BEGIN Data

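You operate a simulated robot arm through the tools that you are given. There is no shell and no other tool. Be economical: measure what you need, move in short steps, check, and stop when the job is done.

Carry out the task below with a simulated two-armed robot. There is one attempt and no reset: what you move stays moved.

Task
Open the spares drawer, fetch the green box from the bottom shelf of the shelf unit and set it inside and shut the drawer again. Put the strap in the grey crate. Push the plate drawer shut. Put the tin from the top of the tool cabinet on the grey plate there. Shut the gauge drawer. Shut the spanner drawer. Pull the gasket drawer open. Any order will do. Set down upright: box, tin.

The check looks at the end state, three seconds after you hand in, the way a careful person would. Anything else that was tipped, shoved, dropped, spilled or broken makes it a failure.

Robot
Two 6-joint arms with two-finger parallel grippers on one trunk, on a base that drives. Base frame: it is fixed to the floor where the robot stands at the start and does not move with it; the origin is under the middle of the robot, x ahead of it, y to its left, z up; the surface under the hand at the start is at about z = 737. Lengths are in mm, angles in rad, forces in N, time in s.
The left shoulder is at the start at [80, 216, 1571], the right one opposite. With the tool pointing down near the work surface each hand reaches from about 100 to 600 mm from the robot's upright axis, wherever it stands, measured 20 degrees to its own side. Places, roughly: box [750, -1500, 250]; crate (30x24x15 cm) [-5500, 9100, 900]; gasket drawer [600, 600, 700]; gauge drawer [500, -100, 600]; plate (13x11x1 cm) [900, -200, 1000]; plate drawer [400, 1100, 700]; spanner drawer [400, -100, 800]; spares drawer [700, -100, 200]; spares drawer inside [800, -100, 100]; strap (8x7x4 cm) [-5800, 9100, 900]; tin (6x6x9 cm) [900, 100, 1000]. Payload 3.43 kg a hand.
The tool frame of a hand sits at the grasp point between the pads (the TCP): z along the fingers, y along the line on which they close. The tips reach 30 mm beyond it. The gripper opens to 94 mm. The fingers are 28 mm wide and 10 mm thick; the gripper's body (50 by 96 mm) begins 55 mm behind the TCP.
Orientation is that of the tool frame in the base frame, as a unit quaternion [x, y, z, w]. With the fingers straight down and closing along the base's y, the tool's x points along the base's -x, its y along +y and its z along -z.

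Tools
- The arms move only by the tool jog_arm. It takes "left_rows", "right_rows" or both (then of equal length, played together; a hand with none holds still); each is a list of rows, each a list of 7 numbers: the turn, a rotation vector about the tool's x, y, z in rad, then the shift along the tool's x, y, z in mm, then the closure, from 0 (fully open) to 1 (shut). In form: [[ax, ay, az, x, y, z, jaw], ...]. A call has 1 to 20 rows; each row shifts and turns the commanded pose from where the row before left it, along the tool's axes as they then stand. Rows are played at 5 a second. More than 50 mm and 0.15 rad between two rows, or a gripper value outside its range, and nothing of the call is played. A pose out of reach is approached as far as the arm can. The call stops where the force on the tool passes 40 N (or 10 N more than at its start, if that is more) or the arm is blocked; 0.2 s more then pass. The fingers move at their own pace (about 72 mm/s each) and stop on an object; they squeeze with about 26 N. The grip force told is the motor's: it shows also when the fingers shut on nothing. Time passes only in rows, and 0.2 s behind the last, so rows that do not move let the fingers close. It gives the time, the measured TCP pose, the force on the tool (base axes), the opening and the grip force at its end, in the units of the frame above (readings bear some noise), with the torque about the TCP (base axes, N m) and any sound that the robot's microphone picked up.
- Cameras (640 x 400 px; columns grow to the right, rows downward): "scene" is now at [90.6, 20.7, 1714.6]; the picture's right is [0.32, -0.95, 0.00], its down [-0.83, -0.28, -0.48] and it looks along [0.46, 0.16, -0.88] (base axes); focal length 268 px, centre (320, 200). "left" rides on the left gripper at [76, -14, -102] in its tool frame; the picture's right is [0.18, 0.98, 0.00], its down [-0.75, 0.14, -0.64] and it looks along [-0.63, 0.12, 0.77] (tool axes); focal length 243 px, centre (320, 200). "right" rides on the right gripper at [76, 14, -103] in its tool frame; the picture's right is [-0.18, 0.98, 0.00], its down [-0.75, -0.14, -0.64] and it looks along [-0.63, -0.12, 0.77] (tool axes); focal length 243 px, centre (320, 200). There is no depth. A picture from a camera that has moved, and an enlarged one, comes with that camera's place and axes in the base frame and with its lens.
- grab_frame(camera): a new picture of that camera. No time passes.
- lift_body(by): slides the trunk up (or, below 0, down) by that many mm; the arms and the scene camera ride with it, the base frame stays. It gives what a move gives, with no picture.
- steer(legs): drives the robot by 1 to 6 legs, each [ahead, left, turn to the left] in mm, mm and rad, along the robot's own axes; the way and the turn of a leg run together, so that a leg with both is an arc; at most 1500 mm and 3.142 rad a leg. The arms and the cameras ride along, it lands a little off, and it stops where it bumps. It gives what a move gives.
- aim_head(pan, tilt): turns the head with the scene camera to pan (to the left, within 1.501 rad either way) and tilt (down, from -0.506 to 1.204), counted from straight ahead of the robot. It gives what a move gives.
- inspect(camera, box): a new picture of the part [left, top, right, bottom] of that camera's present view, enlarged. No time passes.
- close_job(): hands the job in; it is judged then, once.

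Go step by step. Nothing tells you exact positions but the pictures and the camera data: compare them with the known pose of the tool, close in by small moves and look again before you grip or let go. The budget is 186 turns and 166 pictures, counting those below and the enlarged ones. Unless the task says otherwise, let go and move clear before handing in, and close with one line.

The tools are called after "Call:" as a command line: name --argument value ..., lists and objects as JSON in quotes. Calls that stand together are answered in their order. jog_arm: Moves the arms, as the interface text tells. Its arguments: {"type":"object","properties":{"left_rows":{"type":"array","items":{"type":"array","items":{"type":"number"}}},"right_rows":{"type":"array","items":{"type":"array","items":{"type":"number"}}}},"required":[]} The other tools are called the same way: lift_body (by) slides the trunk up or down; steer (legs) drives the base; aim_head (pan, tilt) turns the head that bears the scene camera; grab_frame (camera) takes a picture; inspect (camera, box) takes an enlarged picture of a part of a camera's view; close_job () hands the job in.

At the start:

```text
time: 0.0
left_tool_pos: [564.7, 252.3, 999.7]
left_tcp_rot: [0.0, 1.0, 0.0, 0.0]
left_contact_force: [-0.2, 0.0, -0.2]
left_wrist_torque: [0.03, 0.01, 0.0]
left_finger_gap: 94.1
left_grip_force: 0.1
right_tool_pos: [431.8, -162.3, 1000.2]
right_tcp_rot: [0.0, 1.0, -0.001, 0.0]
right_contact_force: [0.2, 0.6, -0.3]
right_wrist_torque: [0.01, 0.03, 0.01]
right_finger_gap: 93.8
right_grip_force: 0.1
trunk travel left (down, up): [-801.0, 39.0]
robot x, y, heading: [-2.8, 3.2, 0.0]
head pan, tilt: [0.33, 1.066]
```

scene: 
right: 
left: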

END Data

* **Prompt**:
Reproduce the listing shown above in its entirety, exactly.

* **Answer to this exercise**:
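You operate a simulated robot arm through the tools that you are given. There is no shell and no other tool. Be economical: measure what you need, move in short steps, check, and stop when the job is done.

Carry out the task below with a simulated two-armed robot. There is one attempt and no reset: what you move stays moved.

Task
Open the spares drawer, fetch the green box from the bottom shelf of the shelf unit and set it inside and shut the drawer again. Put the strap in the grey crate. Push the plate drawer shut. Put the tin from the top of the tool cabinet on the grey plate there. Shut the gauge drawer. Shut the spanner drawer. Pull the gasket drawer open. Any order will do. Set down upright: box, tin.

The check looks at the end state, three seconds after you hand in, the way a careful person would. Anything else that was tipped, shoved, dropped, spilled or broken makes it a failure.

Robot
Two 6-joint arms with two-finger parallel grippers on one trunk, on a base that drives. Base frame: it is fixed to the floor where the robot stands at the start and does not move with it; the origin is under the middle of the robot, x ahead of it, y to its left, z up; the surface under the hand at the start is at about z = 737. Lengths are in mm, angles in rad, forces in N, time in s.
The left shoulder is at the start at [80, 216, 1571], the right one opposite. With the tool pointing down near the work surface each hand reaches from about 100 to 600 mm from the robot's upright axis, wherever it stands, measured 20 degrees to its own side. Places, roughly: box [750, -1500, 250]; crate (30x24x15 cm) [-5500, 9100, 900]; gasket drawer [600, 600, 700]; gauge drawer [500, -100, 600]; plate (13x11x1 cm) [900, -200, 1000]; plate drawer [400, 1100, 700]; spanner drawer [400, -100, 800]; spares drawer [700, -100, 200]; spares drawer inside [800, -100, 100]; strap (8x7x4 cm) [-5800, 9100, 900]; tin (6x6x9 cm) [900, 100, 1000]. Payload 3.43 kg a hand.
The tool frame of a hand sits at the grasp point between the pads (the TCP): z along the fingers, y along the line on which they close. The tips reach 30 mm beyond it. The gripper opens to 94 mm. The fingers are 28 mm wide and 10 mm thick; the gripper's body (50 by 96 mm) begins 55 mm behind the TCP.
Orientation is that of the tool frame in the base frame, as a unit quaternion [x, y, z, w]. With the fingers straight down and closing along the base's y, the tool's x points along the base's -x, its y along +y and its z along -z.

Tools
- The arms move only by the tool jog_arm. It takes "left_rows", "right_rows" or both (then of equal length, played together; a hand with none holds still); each is a list of rows, each a list of 7 numbers: the turn, a rotation vector about the tool's x, y, z in rad, then the shift along the tool's x, y, z in mm, then the closure, from 0 (fully open) to 1 (shut). In form: [[ax, ay, az, x, y, z, jaw], ...]. A call has 1 to 20 rows; each row shifts and turns the commanded pose from where the row before left it, along the tool's axes as they then stand. Rows are played at 5 a second. More than 50 mm and 0.15 rad between two rows, or a gripper value outside its range, and nothing of the call is played. A pose out of reach is approached as far as the arm can. The call stops where the force on the tool passes 40 N (or 10 N more than at its start, if that is more) or the arm is blocked; 0.2 s more then pass. The fingers move at their own pace (about 72 mm/s each) and stop on an object; they squeeze with about 26 N. The grip force told is the motor's: it shows also when the fingers shut on nothing. Time passes only in rows, and 0.2 s behind the last, so rows that do not move let the fingers close. It gives the time, the measured TCP pose, the force on the tool (base axes), the opening and the grip force at its end, in the units of the frame above (readings bear some noise), with the torque about the TCP (base axes, N m) and any sound that the robot's microphone picked up.
- Cameras (640 x 400 px; columns grow to the right, rows downward): "scene" is now at [90.6, 20.7, 1714.6]; the picture's right is [0.32, -0.95, 0.00], its down [-0.83, -0.28, -0.48] and it looks along [0.46, 0.16, -0.88] (base axes); focal length 268 px, centre (320, 200). "left" rides on the left gripper at [76, -14, -102] in its tool frame; the picture's right is [0.18, 0.98, 0.00], its down [-0.75, 0.14, -0.64] and it looks along [-0.63, 0.12, 0.77] (tool axes); focal length 243 px, centre (320, 200). "right" rides on the right gripper at [76, 14, -103] in its tool frame; the picture's right is [-0.18, 0.98, 0.00], its down [-0.75, -0.14, -0.64] and it looks along [-0.63, -0.12, 0.77] (tool axes); focal length 243 px, centre (320, 200). There is no depth. A picture from a camera that has moved, and an enlarged one, comes with that camera's place and axes in the base frame and with its lens.
- grab_frame(camera): a new picture of that camera. No time passes.
- lift_body(by): slides the trunk up (or, below 0, down) by that many mm; the arms and the scene camera ride with it, the base frame stays. It gives what a move gives, with no picture.
- steer(legs): drives the robot by 1 to 6 legs, each [ahead, left, turn to the left] in mm, mm and rad, along the robot's own axes; the way and the turn of a leg run together, so that a leg with both is an arc; at most 1500 mm and 3.142 rad a leg. The arms and the cameras ride along, it lands a little off, and it stops where it bumps. It gives what a move gives.
- aim_head(pan, tilt): turns the head with the scene camera to pan (to the left, within 1.501 rad either way) and tilt (down, from -0.506 to 1.204), counted from straight ahead of the robot. It gives what a move gives.
- inspect(camera, box): a new picture of the part [left, top, right, bottom] of that camera's present view, enlarged. No time passes.
- close_job(): hands the job in; it is judged then, once.

Go step by step. Nothing tells you exact positions but the pictures and the camera data: compare them with the known pose of the tool, close in by small moves and look again before you grip or let go. The budget is 186 turns and 166 pictures, counting those below and the enlarged ones. Unless the task says otherwise, let go and move clear before handing in, and close with one line.

The tools are called after "Call:" as a command line: name --argument value ..., lists and objects as JSON in quotes. Calls that stand together are answered in their order. jog_arm: Moves the arms, as the interface text tells. Its arguments: {"type":"object","properties":{"left_rows":{"type":"array","items":{"type":"array","items":{"type":"number"}}},"right_rows":{"type":"array","items":{"type":"array","items":{"type":"number"}}}},"required":[]} The other tools are called the same way: lift_body (by) slides the trunk up or down; steer (legs) drives the base; aim_head (pan, tilt) turns the head that bears the scene camera; grab_frame (camera) takes a picture; inspect (camera, box) takes an enlarged picture of a part of a camera's view; close_job () hands the job in.

At the start:

```text
time: 0.0
left_tool_pos: [564.7, 252.3, 999.7]
left_tcp_rot: [0.0, 1.0, 0.0, 0.0]
left_contact_force: [-0.2, 0.0, -0.2]
left_wrist_torque: [0.03, 0.01, 0.0]
left_finger_gap: 94.1
left_grip_force: 0.1
right_tool_pos: [431.8, -162.3, 1000.2]
right_tcp_rot: [0.0, 1.0, -0.001, 0.0]
right_contact_force: [0.2, 0.6, -0.3]
right_wrist_torque: [0.01, 0.03, 0.01]
right_finger_gap: 93.8
right_grip_force: 0.1
trunk travel left (down, up): [-801.0, 39.0]
robot x, y, heading: [-2.8, 3.2, 0.0]
head pan, tilt: [0.33, 1.066]
```

scene: 
right: 
left: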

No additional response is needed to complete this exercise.